2M + H₂O → M₂O+H₂ (1)

2M + 2SiOH →M₂O+SiOSi+H₂ (2)

2M + 2SiOH → 2MOSi +H₂ (3)

Silicate formation reactions (3), in particular, gives a substantial contribution to the surface area decrease evidenced by the N₂ adsorption analysis (see Table 1).

Figure 9. Thermal Programmed Desorption (TPD) analysis of LaNi₅-SiO₂|₃₀₀. The signal consists in a low temperature (<300 °C) water flow followed by a consistent H₂ flow.

Figure 9. Thermal Programmed Desorption (TPD) analysis of LaNi₅-SiO₂|₃₀₀. The signal consists in a low temperature (<300 °C) water flow followed by a consistent H₂ flow.

As reported by Uchida [19] the H₂ dissociation in atomic form is a fundamental step for the hydride phase formation. The process is strongly accelerated by the presence of surface oxides and by the porosity brought by the incorporation of the porous silica aggregates, which facilitates the diffusion of the hydrogen inside the mix.

Results of HPDSC measurements performed on the LaNi₅-SiO₂|₃₀₀ pellet at 10 atm H₂ pressure, are reported in Figure 10. The obtained thermograms do not show significant differences concerning the adsorption-desorption temperatures. The curves relative to the hydrogenation (exothermic signal) and dehydrogenation (endothermic signal) for LaNi₅-SiO₂|₃₀₀ show a maximum in heat evolution at 40 °C and 80 °C for the adsorption and desorption reactions, respectively. In comparison with data obtained for a pure LaNi₅ sample, no differences in the peak temperature values were found. However, the total amount of the measured heat fluxes (both in the desorption and adsorption stages), are lower than expected (86.6 J/g vs. 93 J/g in the desorption stage and 90.2 J/g vs. 99 J/g in the adsorption stage for LaNi₅-SiO₂|₃₀₀ and LaNi₅, respectively).

Figure 10. HPDSC analysis of the consolidated LaNi₅-SiO₂|₃₀₀ composite. Each thermal trace consists of perfectly overlapped 4 run signals.

Figure 10. HPDSC analysis of the consolidated LaNi₅-SiO₂|₃₀₀ composite. Each thermal trace consists of perfectly overlapped 4 run signals.

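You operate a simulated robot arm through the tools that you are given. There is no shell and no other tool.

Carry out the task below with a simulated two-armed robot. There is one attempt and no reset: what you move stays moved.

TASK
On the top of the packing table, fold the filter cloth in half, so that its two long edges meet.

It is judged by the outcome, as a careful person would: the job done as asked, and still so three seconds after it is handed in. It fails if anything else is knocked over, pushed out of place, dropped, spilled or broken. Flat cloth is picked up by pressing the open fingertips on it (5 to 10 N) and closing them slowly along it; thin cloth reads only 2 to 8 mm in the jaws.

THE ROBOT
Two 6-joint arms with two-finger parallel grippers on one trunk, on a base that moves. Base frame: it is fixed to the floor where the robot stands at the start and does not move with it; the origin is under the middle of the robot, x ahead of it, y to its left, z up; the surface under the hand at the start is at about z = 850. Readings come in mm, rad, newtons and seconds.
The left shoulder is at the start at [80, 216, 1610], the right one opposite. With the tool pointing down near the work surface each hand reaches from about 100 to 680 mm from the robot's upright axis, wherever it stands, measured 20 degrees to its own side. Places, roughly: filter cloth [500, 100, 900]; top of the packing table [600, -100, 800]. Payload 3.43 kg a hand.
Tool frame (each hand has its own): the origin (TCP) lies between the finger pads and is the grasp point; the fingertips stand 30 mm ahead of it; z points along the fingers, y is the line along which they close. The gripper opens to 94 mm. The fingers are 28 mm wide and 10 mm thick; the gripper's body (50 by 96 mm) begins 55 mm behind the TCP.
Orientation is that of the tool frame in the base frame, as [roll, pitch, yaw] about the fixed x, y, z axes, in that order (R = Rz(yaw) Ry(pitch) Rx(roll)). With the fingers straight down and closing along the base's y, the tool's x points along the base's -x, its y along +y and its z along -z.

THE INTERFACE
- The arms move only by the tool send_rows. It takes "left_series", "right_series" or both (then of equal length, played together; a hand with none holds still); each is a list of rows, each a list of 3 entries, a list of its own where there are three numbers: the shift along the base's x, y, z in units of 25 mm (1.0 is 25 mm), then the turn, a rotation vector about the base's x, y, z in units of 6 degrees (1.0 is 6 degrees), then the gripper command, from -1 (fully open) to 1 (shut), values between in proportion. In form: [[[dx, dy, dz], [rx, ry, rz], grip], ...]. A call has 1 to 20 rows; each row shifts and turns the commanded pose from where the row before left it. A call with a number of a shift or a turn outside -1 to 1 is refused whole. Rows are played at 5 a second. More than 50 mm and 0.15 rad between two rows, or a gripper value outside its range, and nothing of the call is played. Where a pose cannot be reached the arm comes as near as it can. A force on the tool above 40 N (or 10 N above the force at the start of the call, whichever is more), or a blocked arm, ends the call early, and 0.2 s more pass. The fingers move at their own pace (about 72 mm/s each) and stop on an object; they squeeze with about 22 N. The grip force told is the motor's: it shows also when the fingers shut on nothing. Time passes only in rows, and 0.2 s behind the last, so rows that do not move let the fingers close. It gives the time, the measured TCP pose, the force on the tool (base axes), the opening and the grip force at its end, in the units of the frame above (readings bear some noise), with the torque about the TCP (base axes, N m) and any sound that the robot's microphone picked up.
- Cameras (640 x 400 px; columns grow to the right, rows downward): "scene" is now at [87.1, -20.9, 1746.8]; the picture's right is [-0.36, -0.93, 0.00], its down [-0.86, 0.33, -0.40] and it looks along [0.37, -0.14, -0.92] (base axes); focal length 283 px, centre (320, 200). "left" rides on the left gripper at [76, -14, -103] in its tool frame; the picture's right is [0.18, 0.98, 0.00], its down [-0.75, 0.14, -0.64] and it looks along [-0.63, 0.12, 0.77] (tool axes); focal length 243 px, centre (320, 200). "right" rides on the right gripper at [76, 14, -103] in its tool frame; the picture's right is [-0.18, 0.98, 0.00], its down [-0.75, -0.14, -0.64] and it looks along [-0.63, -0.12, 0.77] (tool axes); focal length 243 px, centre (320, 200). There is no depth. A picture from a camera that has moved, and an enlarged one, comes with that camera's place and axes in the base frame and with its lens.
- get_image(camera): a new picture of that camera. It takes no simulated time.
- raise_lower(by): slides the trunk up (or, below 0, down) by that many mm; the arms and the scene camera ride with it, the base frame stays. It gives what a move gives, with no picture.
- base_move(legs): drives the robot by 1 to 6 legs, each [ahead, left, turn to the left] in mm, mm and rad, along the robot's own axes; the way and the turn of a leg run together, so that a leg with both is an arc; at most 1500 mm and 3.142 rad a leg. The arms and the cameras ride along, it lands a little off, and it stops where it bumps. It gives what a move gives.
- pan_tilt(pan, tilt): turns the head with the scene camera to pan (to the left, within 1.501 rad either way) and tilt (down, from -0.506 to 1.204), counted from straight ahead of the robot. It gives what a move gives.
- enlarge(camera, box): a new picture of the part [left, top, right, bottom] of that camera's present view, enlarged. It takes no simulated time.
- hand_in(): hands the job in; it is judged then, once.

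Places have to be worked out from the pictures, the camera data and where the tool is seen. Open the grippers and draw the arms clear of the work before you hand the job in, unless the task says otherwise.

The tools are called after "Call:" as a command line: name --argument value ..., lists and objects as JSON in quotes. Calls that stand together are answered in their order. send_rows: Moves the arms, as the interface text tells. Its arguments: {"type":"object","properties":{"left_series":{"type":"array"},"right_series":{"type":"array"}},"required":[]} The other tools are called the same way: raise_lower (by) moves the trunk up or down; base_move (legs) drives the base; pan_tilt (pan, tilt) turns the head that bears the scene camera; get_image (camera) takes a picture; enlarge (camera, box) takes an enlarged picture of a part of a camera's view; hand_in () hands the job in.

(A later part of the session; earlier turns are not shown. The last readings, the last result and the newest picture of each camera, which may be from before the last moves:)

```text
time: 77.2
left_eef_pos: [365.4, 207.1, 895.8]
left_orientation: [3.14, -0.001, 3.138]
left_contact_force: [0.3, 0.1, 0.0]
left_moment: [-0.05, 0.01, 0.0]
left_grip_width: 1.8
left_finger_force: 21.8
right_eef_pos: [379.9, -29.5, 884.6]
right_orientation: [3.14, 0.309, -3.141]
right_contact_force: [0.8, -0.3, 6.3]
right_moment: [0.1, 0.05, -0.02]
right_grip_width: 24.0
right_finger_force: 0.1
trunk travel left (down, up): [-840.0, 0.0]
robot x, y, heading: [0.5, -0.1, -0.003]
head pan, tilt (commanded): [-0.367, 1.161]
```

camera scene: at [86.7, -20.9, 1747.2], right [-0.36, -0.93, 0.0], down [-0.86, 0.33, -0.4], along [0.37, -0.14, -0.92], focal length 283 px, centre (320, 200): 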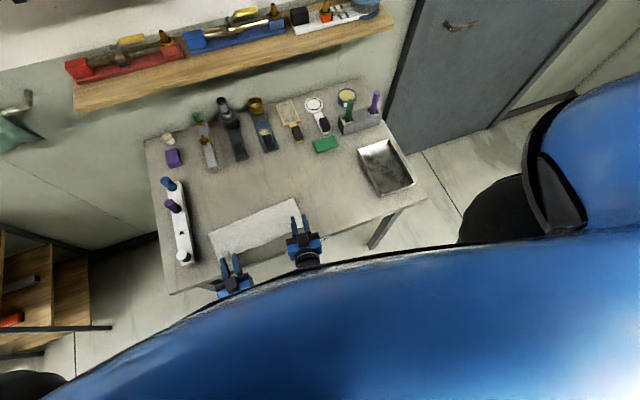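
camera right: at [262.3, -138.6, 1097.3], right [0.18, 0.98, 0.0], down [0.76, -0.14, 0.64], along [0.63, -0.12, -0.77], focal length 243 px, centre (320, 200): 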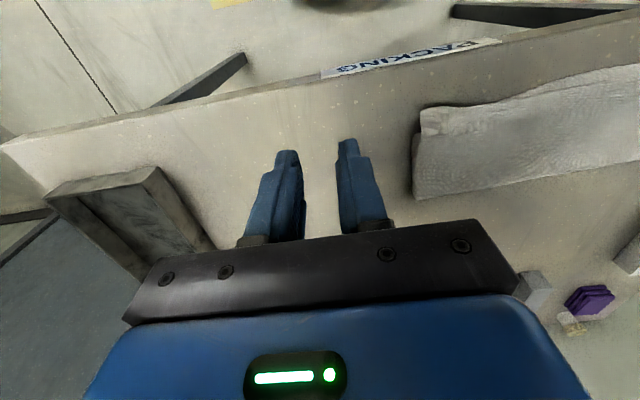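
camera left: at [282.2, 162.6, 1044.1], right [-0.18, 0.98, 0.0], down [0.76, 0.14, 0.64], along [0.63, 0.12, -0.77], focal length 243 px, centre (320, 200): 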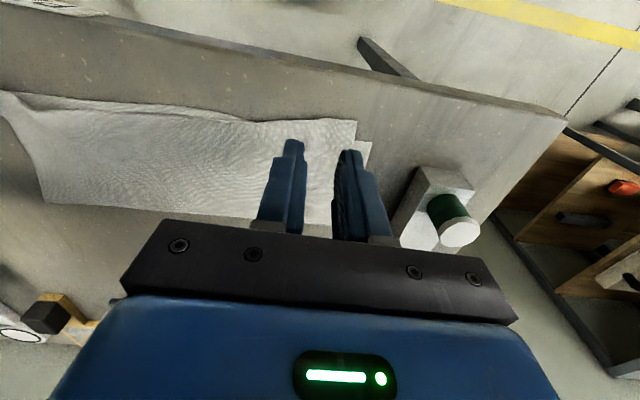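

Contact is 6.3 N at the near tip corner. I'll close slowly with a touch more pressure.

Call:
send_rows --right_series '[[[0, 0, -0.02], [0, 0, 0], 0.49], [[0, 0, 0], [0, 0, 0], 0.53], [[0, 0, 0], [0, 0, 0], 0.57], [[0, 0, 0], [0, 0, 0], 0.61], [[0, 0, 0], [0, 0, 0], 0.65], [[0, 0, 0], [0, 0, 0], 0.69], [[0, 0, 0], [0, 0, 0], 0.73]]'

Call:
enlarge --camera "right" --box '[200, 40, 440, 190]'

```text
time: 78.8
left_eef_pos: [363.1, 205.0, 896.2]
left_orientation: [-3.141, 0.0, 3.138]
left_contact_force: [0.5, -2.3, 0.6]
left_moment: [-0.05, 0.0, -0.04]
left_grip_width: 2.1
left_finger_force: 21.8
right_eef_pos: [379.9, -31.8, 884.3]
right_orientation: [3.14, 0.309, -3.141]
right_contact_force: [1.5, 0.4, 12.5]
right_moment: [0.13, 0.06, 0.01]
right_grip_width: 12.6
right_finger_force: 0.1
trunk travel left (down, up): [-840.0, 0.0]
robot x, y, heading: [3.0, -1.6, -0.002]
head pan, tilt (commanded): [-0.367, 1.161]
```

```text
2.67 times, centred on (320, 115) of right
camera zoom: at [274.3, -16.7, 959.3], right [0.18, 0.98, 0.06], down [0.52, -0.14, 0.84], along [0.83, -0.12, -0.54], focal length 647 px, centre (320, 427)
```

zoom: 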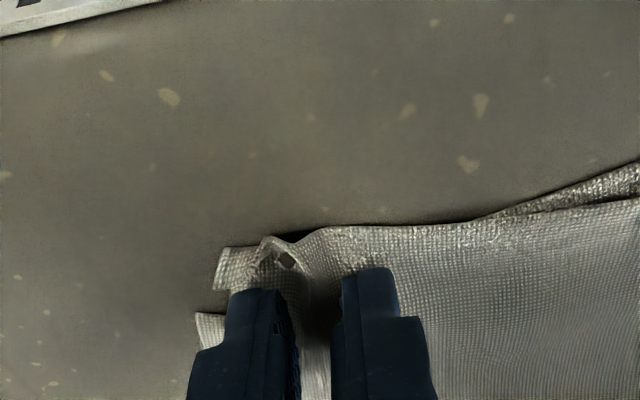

Since the obtained value is directly dependent on the exchanged hydrogen amount, a reduction of the storage capability of the alloy in the composite sample should be observed. The amount of hydrogen absorbed by the embedded metal was estimated to be around 93% with respect to the LaNi₅ one. The lower hydrogen storage capability observed for the LaNi₅-SiO₂|₃₀₀ confirms the above reported hypothesis about the formation of oxide and silicate nuclei on the metallic surface.

After 40 hydrogenation-dehydrogenation cycles the material showed no visible morphological and structural modifications. In Figure 11 the SEM analysis shows that the silica matrix suitably acts as a dimensional stabilizer. The metallic particles size appears to be in the same range as the prepared material (1–1.5 μm) and the observed particle fractures were well contained within the silica matrix.

Figure 11. Pictures of LaNi₅-SiO₂|₃₀₀ composite pellet after 40 hydrogenation/dehydrogenation cycles (pH₂ = 10 bar). In the inset, a fractured metal particle is fixed in the bed.

Figure 11. Pictures of LaNi₅-SiO₂|₃₀₀ composite pellet after 40 hydrogenation/dehydrogenation cycles (pH₂ = 10 bar). In the inset, a fractured metal particle is fixed in the bed.

4. Conclusions

A dimensionally stable composite material formed by LaNi₅ alloy particles embedded in pyrogenic silica matrix has been realized by mechanical treatment of a Mish-metal based alloy and fumed silica dry powders, followed by uniaxial cold pressing and thermal treatment at 300 °C.

The alloy particles are homogenously dispersed in the obtained microporous silica matrix. The study of the first hydrogenation step (activation) carried out by the TPR method has shown higher hydrogenation kinetics for the composite material with respect to the free milled alloy powder, probably due to the formation of oxide and silicate nuclei on the LaNi₅ particles surface during the heat treatment. In addition to the beneficial effect on hydrogenation kinetics, the so-formed oxidized phases are also responsible for a total amount of exchanged hydrogen reduction (93% of the expected storage capacity). The silica matrix flawlessly contains the shuttered fine particles and ball milling represents an effective solid-state method for the preparation of porous silica embedded solid alloy particles.